A brand with a distinct character has three foundational traits: valuable, memorable, and authentic.


Being valuable is the trait that is easiest to wrap our heads around. Obviously, we need to provide something that the consumer wants. But while it’s tempting to focus solely on surface-level attributes, brands should look deeper at the type of value they can provide consumers. Certain offerings can signal a particular lifestyle. It’s easy to picture the type of person who rides a Harley-Davidson motorcycle. If someone wants to associate with that lifestyle, then there are simply no alternatives. Other brands provide emotional value. This is often deployed by insurance companies selling “peace of mind” rather than just money in case of emergency. Brands can also conjure nostalgic feelings of simpler, better times. A factor that was undoubtedly considered in the recent Burger King rebrand that features a logo that is nearly identical to a mark that first debuted in the 60’s. Digging to the heart of what a brand provides will lead to messages that resonate deeper with your audience.


A memorable brand acquires a specific spot in the consumer’s mind. This is accomplished through attention-grabbing details and a succinct message. A brand trying to be everything to everyone will blend in with all the noise. But staking your claim to a specific position in a unique way will help your brand be top of mind. Despite producing nearly identical products as a litany of manufacturers, when you ask someone what company produces high-performance sports apparel, they’ll almost always answer Nike. Through striking visuals and the simplified message of “Just do it” Nike has built a brand that is synonymous with being an athlete. When a brand’s message resonates with its target audience and the company is intentional in reinforcing that message, it will prove to be much more memorable than the average marketing ploy.


Consumers can smell an inauthentic brand from a mile away. It’s important to define a mission and values that align with your product and then build infrastructure around your brand to support them. Sitting atop Business Insider’s Authenticity Index is Disney. It may be a bit unintuitive to say a company whose business model relies on fabricating entire worlds is “authentic,” however, Disneyland calls itself the “happiest place on Earth” and delivers on that promise in every facet of its operations. From the environments they create to the training they implement to the type of people they hire, every decision big or small is in support of spreading joy. Taking a deep look at yourself, clearly defining who you are, and then staying true to those core beliefs leads to an authentic brand.

Bringing Your Brand’s Character to Life

Now that you know what type of character you want to express, the question becomes how you express it. Building a brand’s personality is an ongoing exercise that requires buy-in from the entire organization, but there are several foundational building blocks that help to set you in the right direction such as color, typography, imagery, and voice.

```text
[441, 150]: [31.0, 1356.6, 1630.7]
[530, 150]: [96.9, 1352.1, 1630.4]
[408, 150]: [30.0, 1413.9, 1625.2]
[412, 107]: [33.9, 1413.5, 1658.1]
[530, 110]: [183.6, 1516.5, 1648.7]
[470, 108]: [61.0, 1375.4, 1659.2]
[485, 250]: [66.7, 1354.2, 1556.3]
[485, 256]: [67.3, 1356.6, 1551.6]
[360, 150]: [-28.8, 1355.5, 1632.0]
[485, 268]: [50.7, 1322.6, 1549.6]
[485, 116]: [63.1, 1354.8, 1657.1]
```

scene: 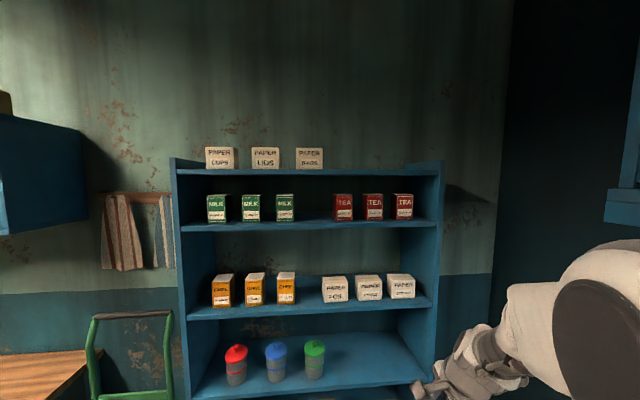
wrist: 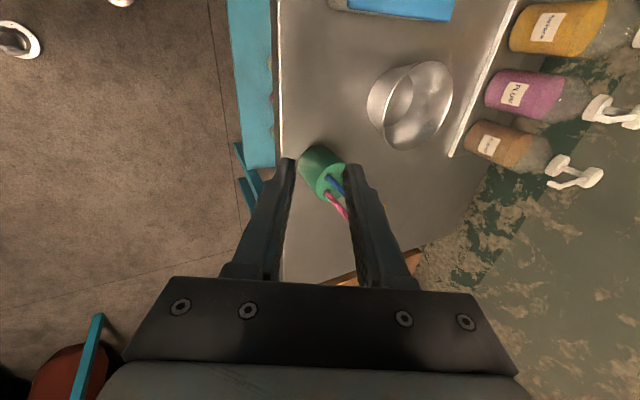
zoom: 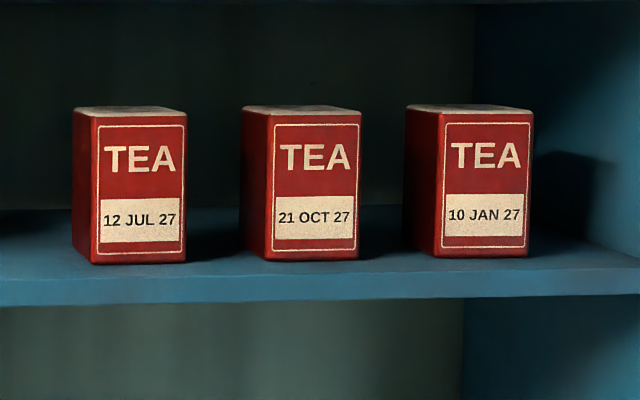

Numerous studies have been conducted on the effect color has on our emotions in contexts ranging from general perceptions to corporate identities. And what they all tend to find is that color has a particularly strong influence on human perception, preference, and psychology. So whether you’re trying to use blue to project confidence or yellow to convey optimism, it’s critical for brands to thoughtfully consider what they’re trying to say with their color choices. Before a consumer ever notices a logo or reads a tagline, their perception of a brand begins to form as soon as a color hits their eyes.


Much like color, typography can subtly shape perceptions at just a glance. When it comes to conveying character through type, certain details within letterforms offer particularly rich opportunities. Letters with more curvature such as a G, C or O lend themselves to having a more charismatic aesthetic. Crossbars can be manipulated just a small amount to give immensely different feelings. Small customizations can make fonts more recognizable and offer a proprietary means of expressing the character of your brand. In the hands of a talented designer, the possibilities for crafting a distinct persona through type are endless.


Setting standards for what you want to communicate through your imagery is another important means of building the character of your brand. Photography can help your target audience see themselves represented. Illustration style can project everything from a sophisticated sensibility to youthful enthusiasm. Videos, icons, charts, infographics – all of these visuals contribute to shaping the character of your brand and are an opportunity for another level of unspoken communication with your audience.


Lastly, a brand’s character can effectively be expressed through tone of voice. From taglines to website copy, brochures to social media posts, every word emanating from your company is an opportunity to cultivate your personality. Positioning your company as a friendly neighbor or trusted advisor can often be most tangibly established through how you speak. Establishing the tone you want to convey and the messages you want to deliver upfront will help ensure the consistency necessary to cultivate brand equity.

Case Study: The Upton

A new multifamily development located along Located on Englewood Ave in Atlanta, The Upton is a multifamily development brimming with personality potential. Sitting atop a hill, located within a unique neighborhood and envisioning a distinct atmosphere created through the interiors and amenities, this was anything but your typical apartment.

Starting with naming, we wanted to accentuate the property’s raised topography, its highly amenitized rooftop and the sweeping skyline views. The Upton was chosen to nod to this elevated lifestyle with the word “up” while also conveying a residential feeling.

The mark itself features a distinct typeface to grab attention, a rising slant to further embed the uplifting nature of the community and linking elements that speak to the site’s location con the Atlanta Beltline which will connect this project to the rest of the city.

The Uptown Englewood

The full visual identity truly brings the brand’s playful character to life through lively colors and hand-drawn elements that include a mountain goat mascot, a hot air balloon, and an upward-pointing hand to carry forward the brand promise of being your mode for moving up.

The Uptown Englewood

Each detail of the brand was carefully selected to highlight inherent qualities of the project. With a visually striking identity that reinforces a clear, consistent message, a distinct character emerges that can grab a potential tenant’s attention. Being able to ingrain the message of offering a truly elevated lifestyle in such a crowded market is crucial for this development. Having a memorable, personality-driven brand will give them an immense head start.